Most Riverside County public safety agencies’ overtime costs climbed by double digit percentages in the last fiscal year, with the sheriff’s department leading the pack, according to a report that the Board of Supervisors will review Tuesday.
The Office of the Auditor-Controller recently completed its 2018-19 fiscal year “Full Transparency Countywide Monitoring” assessment, submitting it to the board for scrutiny and comment as part of its consent agenda.
According to the report, a total $105.6 million was paid out to cover overtime costs throughout county government in the previous fiscal year. However, auditor-controller staff focused mainly on agencies that had notably higher OT outlays. Those included the Riverside County Sheriff’s Department, District Attorney’s Office, Probation Department, Department of Public Social Services and the Economic Development Agency.
Of all the audited agencies, the sheriff’s office had the largest percentage increase in overtime expenses from 2017-18 to 2018-19. The total for the last fiscal year was $61.43 million, representing a 43 percent jump.
Despite the appreciable increase, sheriffs officials pointed out in a statement attached to the report that “45 percent of sheriff’s overtime spending last year was actually reimbursed via grants, court security funding, special event charges and payments from cities that contract with the department for law enforcement.”
“Of course, some overtime is inevitable, necessary and non-reimbursable, in a complex, around-the-clock public safety operation,” the agency said. “During budget hearings, the sheriff briefed the Board of Supervisors about the need to increase staffing levels to reduce overtime.”
Figures showed that the District Attorney’s Office racked up $1.95 million in OT costs during 2018-19, a 25 percent jump from the prior fiscal year. However, the agency informed auditor-controller analysts via a letter that “60 percent was reimbursed by outside funding, at no cost to the county.”
“While the office saw an increase in overtime, the office continues to ensure that fiscal responsibility is still the ultimate target without compromising the primary countywide objective of public safety,” according to a D.A.’s statement.
The Department of Probation, which typically incurs only modest OT expenses, spent $2.15 million to cover its extra-hours outgo in 2018-19, a roughly 24 percent jump from the prior fiscal year, data showed.
The agency responded to the finding by emphasizing its staffing shortages in administration, juvenile and field services. Officials wrote that a top priority is improving “our current hiring and recruitment process” to have sufficient staff in place and avoid demanding more out of current personnel.
The Economic Development Agency’s OT expenses have steadily risen since 2016-17, totaling $1.19 million in the most recent year, a 21 percent increase compared to 2017-18, according to the auditor-controller’s office.
The bulk of the EDA’s payments were for “unplanned” maintenance, according to the agency, which is responsible for upkeep at all county facilities.
The Department of Public Social Services, which oversees county public welfare programs, saw OT outlays edge up 11 percent in 2018-19, with $6.07 million going to extra-hours expenses. In 2017-18, costs had actually dropped.
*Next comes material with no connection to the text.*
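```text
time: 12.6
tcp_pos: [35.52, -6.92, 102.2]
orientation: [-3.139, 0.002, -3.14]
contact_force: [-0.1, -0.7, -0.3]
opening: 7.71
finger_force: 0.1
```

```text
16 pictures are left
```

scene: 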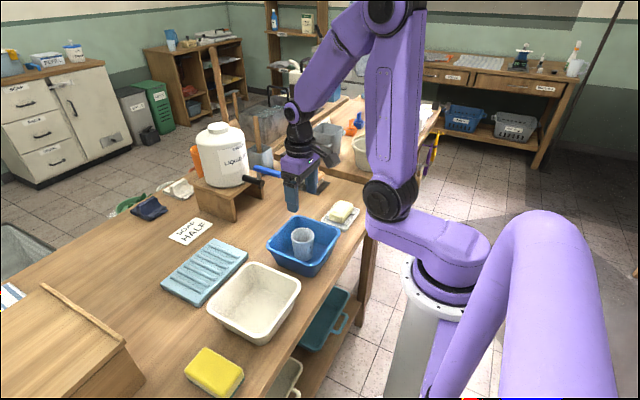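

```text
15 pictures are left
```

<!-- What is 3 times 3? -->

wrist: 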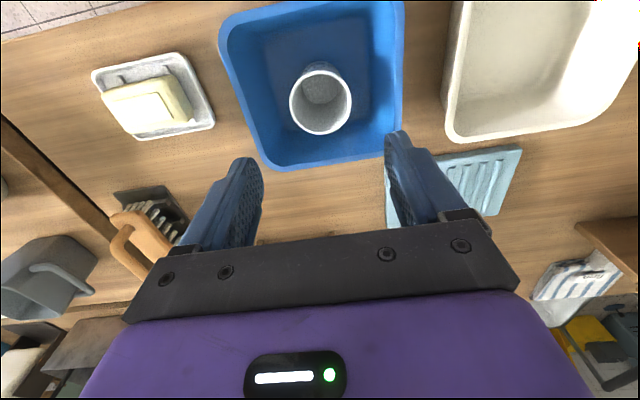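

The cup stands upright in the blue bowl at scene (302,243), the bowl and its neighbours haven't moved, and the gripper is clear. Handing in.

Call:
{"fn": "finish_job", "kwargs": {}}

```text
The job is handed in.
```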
“DPSS continues to experience high caseloads in the Medi-Cal, Cal Fresh, In-Home Supportive Services, Adult Protective Services and Children’s Services programs,” according to an agency statement. “In addition, overtime is necessary to respond timely to protective service referrals.”
The Riverside University Medical Center in Moreno Valley was saddled with $20.24 million in overtime for 2018-19. However, that represented a 1 percent decline compared to the previous fiscal year.
“Overtime is utilized to meet minimum staffing requirements and patient care needs in the event of vacancies, vacations, sick leaves and in response to fluctuations in patient service demands that can occur especially during flu season,” according to an agency statement.
Though it was not among the agencies included in the analysis, an overview sheet appended to the report indicated the Office of the Registrar of Voters had the highest proportion of funds — 14 percent — dedicated to OT as a percentage of the agency’s composite salaries and benefits, $5.16 million, in 2018-19.